Sports journalist John Feinstein has a knack for finding a good story and telling it with enough technical information to keep the interest of the sports buff, but not so much as to turn off the more casual reader. Even when the reader already knows how everything is going to end, Feinstein still manages to create drama in the telling. He paints careful portraits of all the characters involved so that the reader has real insight into what the events mean for them. He is as much interested in the human being as he is in the athlete.
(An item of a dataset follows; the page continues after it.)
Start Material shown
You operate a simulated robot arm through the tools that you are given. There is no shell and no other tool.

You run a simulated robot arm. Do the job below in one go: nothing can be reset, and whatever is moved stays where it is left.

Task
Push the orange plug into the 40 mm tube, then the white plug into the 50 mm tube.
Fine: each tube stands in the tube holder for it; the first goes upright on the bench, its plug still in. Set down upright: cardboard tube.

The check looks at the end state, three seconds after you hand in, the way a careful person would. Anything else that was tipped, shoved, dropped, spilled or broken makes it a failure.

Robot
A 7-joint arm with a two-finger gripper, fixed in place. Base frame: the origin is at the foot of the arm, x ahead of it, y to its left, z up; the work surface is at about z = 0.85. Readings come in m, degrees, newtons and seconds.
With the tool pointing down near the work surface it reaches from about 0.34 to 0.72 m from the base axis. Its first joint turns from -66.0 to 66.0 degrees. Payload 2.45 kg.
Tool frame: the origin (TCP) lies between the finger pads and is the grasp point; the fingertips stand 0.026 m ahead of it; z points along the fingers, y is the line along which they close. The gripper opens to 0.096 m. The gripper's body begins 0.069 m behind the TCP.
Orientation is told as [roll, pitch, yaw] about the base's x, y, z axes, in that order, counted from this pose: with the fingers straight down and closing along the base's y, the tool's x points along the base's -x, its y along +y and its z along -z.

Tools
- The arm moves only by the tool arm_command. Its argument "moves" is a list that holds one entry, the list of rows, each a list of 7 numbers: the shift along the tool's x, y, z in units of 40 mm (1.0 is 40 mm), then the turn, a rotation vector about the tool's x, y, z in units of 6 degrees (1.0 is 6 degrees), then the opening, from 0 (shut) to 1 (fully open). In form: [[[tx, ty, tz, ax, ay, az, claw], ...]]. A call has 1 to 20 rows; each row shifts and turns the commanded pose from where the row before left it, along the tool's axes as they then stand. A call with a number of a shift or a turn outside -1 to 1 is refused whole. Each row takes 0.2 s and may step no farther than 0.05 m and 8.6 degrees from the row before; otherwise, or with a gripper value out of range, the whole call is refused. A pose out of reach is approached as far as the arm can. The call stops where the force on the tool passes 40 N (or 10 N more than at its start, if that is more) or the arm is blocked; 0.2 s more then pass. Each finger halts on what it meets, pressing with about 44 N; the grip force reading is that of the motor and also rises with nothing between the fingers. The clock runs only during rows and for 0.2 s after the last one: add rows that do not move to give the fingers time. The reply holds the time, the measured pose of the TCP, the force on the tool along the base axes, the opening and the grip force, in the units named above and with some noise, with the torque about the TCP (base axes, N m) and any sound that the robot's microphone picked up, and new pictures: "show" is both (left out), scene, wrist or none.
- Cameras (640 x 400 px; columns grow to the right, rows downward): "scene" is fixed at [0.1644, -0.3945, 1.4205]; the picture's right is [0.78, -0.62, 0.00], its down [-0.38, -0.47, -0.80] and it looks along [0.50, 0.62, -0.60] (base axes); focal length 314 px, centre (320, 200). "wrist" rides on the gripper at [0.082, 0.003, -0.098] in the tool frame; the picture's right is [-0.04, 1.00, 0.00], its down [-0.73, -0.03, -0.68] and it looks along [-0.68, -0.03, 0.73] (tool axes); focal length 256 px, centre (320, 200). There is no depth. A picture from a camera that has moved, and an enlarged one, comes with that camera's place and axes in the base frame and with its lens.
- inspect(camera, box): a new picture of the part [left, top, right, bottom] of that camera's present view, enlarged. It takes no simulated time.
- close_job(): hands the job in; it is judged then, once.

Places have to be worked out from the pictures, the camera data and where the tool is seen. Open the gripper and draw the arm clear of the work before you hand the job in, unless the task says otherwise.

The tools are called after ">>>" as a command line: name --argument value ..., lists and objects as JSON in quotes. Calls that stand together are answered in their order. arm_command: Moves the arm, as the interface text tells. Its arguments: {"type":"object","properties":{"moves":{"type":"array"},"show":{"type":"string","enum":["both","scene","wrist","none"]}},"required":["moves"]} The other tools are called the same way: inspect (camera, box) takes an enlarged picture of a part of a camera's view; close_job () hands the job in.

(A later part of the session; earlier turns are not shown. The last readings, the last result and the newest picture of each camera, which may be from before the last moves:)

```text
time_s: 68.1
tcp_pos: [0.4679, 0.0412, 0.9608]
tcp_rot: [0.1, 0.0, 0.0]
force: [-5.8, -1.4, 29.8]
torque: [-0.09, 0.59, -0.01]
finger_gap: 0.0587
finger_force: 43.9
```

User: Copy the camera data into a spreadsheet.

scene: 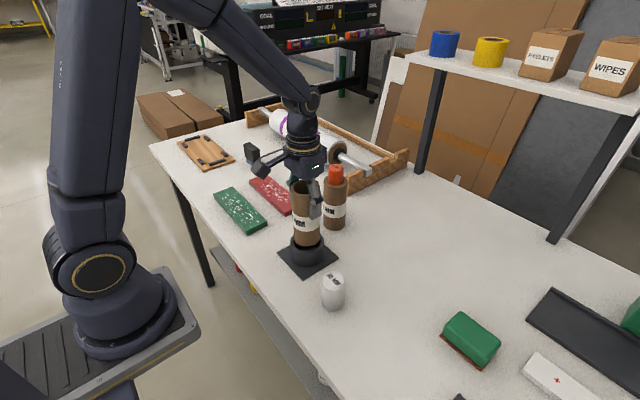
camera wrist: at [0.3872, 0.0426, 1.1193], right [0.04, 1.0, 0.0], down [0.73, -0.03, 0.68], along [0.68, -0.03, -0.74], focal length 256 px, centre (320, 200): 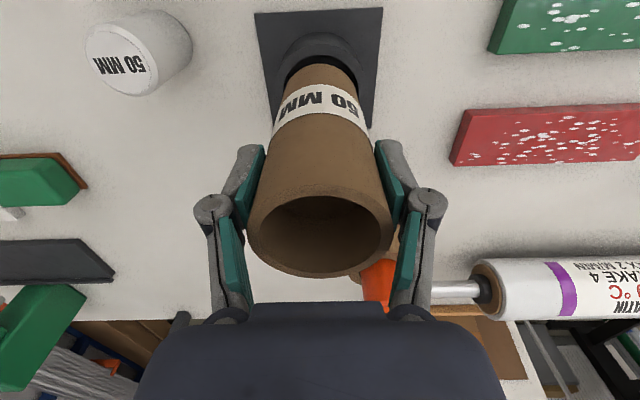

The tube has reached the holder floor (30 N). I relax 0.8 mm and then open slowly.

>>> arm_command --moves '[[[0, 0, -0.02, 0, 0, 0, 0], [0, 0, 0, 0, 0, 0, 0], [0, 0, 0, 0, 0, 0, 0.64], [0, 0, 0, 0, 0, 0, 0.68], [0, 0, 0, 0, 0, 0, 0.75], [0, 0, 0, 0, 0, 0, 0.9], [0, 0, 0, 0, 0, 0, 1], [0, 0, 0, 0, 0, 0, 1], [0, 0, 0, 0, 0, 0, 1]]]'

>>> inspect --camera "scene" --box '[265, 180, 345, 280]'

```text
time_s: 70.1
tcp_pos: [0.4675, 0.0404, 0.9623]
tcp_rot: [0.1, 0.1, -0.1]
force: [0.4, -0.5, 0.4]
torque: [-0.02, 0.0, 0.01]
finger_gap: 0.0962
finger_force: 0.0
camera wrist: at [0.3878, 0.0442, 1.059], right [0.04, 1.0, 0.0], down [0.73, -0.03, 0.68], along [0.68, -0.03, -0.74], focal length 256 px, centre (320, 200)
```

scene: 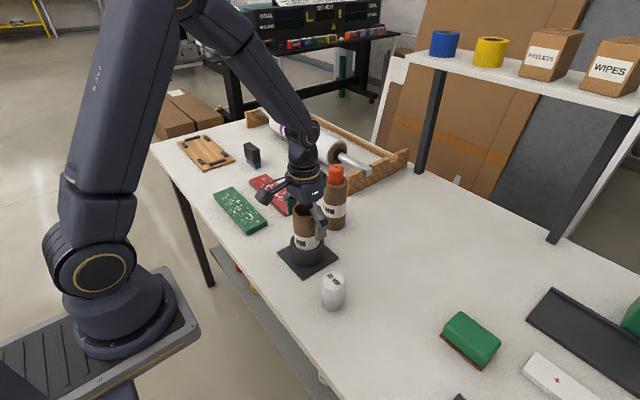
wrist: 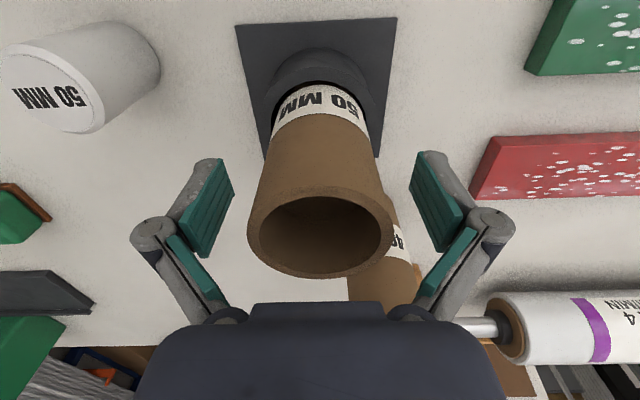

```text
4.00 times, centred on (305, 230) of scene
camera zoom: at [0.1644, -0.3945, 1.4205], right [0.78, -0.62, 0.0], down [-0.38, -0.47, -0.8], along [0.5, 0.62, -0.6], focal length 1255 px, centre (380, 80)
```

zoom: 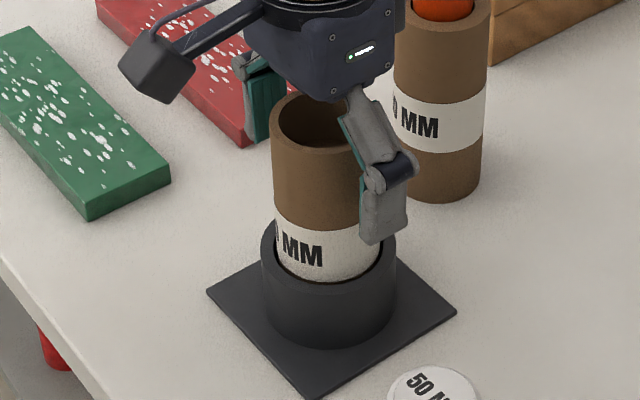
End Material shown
Moment of Glory, his latest look at the world of professional golf, is no exception. The book deals with the four major tournaments of 2003 and the golfers who struggled in them. Tiger Woods, who had been dominating the sport for several years, had become unhappy with his swing, in spite of the fact that he was winning regularly. He began tampering with his swing, fired his long time coach, and suddenly his game seemed to desert him. For a year or so he became mortal once again, opening a door for some of the other players; a door that some very unlikely players in the majors of 2003 were going to walk through.
After detailing Woods’ situation, Feinstein goes on to describe each of the major tournaments beginning with the Master’s at Augusta and moving through the US Open and the British Open to the PGA. He emphasizes the importance of the tournaments and the effect that winning them will have on the lives of the players. These major tournaments have the capacity to make a career. They can take a relative unknown and transform him into star, and at least in three of the 2003 tournaments that is exactly what they did.
Mike Weir, who won the Masters, had been a comparative journeyman up to that point. He was happy to have made it into the tournament, ecstatic to have made the cut, and on no one’s radar to end up wearing the green jacket. The same is true of Ben Curtis who had never won a pro tournament prior to his win in the British Open and Shaun Micheel who took the last tourney of the year, the PGA. Only Jim Furyk, the US Open winner, who many thought of as one of the better golfers never to have won a major, was someone who might have been thought of as a potential winner. It was, as Feinstein’s sub-title declares, “the year of the underdog.”
Each of the tournaments had its moments of drama and Feinstein makes the most of them. There is the unlikely duel between Weir and Len Mattiace. There is Peter Bjorn’s sand trap debacle in the British Open. There is Tom Watson’s emotional first round at the US Open. There is Shaun Micheel’s agony while checking over his score card. These are the moments of glory in these men’s lives; they are moments that may never be repeated.
But they are not the only moments. Feinstein is careful to show the human side of these athletes. Furyk discovers that it is up to the golfer to get his name engraved on the US Open trophy. Curtis refuses to postpone his wedding plans after winning the British. Weir’s wife breaks Augusta’s rules by running out on the course to congratulate him. Micheel celebrates his victory at Wendy’s drive-thru. Moment of Glory is filled with this kind of human interest detail. It is the kind of detail that makes Feinstein’s work palatable to the general reader who has little interest in slices and pitching wedges.